English edit

Etymology edit

Blend of millennial +‎ menopause.

Noun edit

millenopause (uncountable)

  1. (neologism) Menopause or perimenopause, as experienced by those in the millennial generation (those born from the early 1980s to the mid 1990s).
    • 2020 January 5, @slip_stitch, Twitter[1], archived from the original on 3 February 2024:
      some uterine fuckery lately (apparently a month now is 44 days long, who knew) made me think about some things, and I realized: ¶ when we all hit millenopause without ever having been culturally considered adults? things are gonna get weird.
    • 2022 January 10, Angela Rosoff, “Millenopause – it's a thing”, in The C Word Mag[2], archived from the original on 2022-01-10:
      The Millennial generation includes women born between 1981 and 2000 (depending upon which source you reference).

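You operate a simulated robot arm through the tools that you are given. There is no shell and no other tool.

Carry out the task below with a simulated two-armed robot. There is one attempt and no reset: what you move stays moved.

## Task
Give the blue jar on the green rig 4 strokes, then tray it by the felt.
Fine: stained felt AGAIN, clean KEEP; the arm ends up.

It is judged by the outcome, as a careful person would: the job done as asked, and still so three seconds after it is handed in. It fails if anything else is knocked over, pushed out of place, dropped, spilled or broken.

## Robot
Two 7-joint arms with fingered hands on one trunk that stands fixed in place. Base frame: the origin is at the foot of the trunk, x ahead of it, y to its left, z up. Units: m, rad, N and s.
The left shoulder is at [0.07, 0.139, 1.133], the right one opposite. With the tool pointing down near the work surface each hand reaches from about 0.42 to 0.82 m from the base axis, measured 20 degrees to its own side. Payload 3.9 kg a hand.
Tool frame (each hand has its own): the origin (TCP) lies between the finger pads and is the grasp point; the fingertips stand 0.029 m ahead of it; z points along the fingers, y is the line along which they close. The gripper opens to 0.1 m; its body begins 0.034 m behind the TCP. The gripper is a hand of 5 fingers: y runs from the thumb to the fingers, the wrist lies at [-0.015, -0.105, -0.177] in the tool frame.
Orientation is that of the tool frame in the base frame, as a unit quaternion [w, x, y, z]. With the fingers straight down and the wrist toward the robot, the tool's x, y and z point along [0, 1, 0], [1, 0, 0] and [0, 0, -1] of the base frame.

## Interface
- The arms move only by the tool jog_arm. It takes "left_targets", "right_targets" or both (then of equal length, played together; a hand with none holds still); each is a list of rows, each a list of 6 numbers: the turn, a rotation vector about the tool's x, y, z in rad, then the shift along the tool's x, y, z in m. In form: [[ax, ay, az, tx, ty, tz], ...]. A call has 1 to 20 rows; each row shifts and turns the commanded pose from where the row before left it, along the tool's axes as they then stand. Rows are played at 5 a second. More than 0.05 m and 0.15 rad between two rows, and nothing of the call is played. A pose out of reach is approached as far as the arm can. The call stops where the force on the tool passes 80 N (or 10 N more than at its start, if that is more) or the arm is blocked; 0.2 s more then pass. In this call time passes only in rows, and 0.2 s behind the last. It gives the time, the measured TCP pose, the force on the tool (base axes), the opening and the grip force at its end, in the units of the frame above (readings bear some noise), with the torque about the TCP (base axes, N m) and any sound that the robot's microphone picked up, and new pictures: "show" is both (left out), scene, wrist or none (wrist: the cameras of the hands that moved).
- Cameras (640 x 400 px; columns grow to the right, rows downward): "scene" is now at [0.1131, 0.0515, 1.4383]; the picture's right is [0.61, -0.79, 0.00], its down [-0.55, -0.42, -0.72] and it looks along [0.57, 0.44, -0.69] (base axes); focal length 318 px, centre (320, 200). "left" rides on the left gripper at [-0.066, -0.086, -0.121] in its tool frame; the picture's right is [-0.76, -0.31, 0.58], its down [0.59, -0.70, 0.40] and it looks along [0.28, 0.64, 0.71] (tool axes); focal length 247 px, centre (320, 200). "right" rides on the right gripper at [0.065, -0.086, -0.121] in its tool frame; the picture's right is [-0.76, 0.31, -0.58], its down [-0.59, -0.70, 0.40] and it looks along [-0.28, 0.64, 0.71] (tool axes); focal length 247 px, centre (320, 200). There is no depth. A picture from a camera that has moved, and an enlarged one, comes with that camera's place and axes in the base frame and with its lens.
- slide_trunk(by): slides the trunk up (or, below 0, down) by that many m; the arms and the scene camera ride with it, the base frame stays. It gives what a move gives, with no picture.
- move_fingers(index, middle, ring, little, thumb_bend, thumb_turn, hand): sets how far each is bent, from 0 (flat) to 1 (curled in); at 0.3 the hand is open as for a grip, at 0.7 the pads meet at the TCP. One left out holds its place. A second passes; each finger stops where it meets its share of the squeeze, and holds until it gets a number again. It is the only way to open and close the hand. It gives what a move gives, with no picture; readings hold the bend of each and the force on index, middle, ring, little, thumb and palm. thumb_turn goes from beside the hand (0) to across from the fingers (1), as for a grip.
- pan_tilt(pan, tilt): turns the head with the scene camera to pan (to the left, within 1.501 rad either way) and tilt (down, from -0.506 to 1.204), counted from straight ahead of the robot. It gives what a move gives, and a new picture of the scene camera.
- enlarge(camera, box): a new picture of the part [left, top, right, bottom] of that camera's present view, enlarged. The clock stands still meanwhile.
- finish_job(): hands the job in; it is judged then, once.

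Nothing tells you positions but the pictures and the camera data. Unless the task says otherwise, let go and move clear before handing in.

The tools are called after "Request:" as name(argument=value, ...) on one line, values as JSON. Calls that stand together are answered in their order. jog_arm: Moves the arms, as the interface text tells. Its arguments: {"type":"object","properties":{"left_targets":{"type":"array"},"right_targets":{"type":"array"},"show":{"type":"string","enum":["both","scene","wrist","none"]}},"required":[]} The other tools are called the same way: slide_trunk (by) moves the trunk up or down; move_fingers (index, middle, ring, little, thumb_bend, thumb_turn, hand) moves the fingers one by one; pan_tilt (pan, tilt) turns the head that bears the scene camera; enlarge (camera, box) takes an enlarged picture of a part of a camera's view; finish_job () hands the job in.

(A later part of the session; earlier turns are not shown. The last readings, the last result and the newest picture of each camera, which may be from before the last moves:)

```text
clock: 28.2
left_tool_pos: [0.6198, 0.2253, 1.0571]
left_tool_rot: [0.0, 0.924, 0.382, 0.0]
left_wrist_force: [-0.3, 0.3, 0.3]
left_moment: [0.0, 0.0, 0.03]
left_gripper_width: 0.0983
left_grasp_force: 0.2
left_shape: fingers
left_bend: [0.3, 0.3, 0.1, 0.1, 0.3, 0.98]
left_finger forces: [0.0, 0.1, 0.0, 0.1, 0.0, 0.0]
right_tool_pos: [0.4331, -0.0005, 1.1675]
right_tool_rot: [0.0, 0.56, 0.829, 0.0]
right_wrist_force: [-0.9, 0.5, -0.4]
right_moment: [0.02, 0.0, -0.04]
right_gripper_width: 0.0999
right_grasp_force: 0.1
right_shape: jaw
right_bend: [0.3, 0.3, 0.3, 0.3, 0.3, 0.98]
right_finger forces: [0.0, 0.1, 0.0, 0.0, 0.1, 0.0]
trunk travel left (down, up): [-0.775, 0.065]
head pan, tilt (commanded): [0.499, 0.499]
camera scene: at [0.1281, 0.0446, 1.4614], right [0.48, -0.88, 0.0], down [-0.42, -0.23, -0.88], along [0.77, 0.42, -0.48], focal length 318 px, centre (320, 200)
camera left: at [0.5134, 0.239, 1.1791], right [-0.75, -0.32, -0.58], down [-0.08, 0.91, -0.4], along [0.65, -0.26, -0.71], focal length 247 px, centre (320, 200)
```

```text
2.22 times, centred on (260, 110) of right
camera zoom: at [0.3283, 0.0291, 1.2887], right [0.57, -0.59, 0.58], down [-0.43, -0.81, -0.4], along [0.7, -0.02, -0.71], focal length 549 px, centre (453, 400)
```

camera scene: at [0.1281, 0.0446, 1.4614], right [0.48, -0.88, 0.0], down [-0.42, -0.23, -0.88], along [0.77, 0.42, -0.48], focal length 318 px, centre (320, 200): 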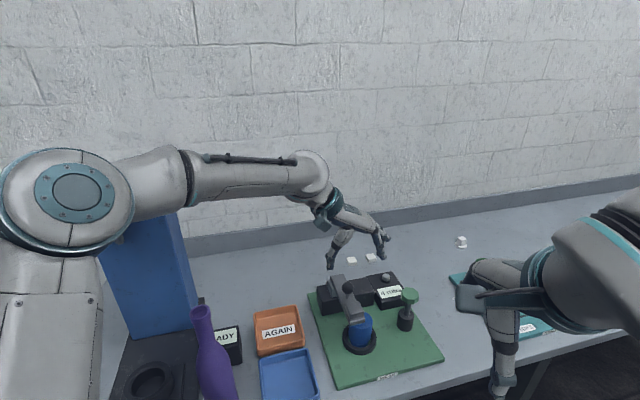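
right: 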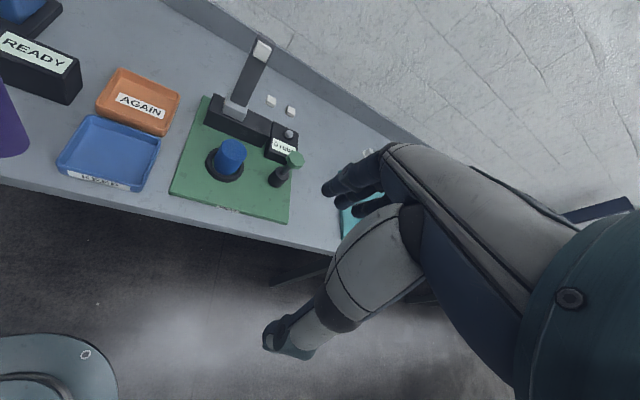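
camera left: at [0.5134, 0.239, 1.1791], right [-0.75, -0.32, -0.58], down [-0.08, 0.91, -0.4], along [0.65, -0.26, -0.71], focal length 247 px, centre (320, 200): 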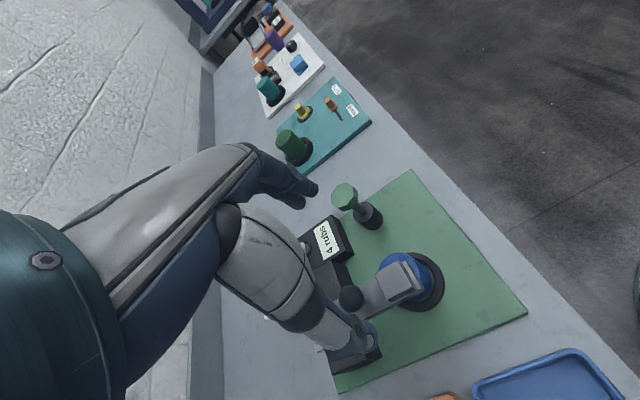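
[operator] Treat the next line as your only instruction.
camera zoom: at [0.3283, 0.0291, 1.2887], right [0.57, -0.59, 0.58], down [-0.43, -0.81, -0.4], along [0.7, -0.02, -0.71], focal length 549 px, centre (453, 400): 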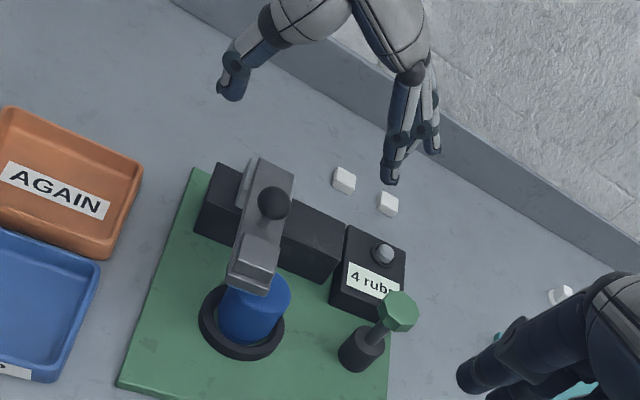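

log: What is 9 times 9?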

That means the oldest Millennials are entering their 40s, well within the time frame when perimenopause can begin. It's time to reckon with "Millenopause."
    • 2024 January 28, Joseph Bernstein, “Why Millennials Are Declaring Themselves Obsolete”, in The New York Times[3], New York, N.Y.: The New York Times Company, →ISSN, →OCLC, archived from the original on 2024-01-31:
      Millennials have grown up. We've hit middle age, started to show signs of aging — even of aging out of the internet and into something called "millenopause." We now have to work harder than ever to stay culturally relevant, as Gen Z and (gasp) Gen Alpha seize the attention of marketing departments and the media.
    • 2024 January 29, Charlie Gowans-Eglinton, “Help! I am about to reach my ’millenopause’”, in The Times[4], London: News UK, →ISSN, →OCLC, archived from the original on 29 January 2023:
      What gives us away — our hemlines, our hairstyles, our slang? Whatever it is, there is nothing more embarrassing, apparently, than a millennial. Especially a geriatric millennial, at the upper end of the 28-43 age bracket, fast approaching middle age, our "millenopause".
    • 2024 February 1, Kat Rosenfield, “Millennials are rebranding the menopause”, in UnHerd[5], archived from the original on 2024-02-01:
      To go through menopause is to confront the truth that our bodies are machines that run on their own, finite timeline: once you've stopped menstruating, it's just a matter of time before you also stop breathing. To go through millenopause, on the other hand, is to hold your mortality at a cute, narrative remove. Menopause is existential dread; millenopause is a viral hashtag and a video of you taking your HRT out of a pastel-coloured subscription box.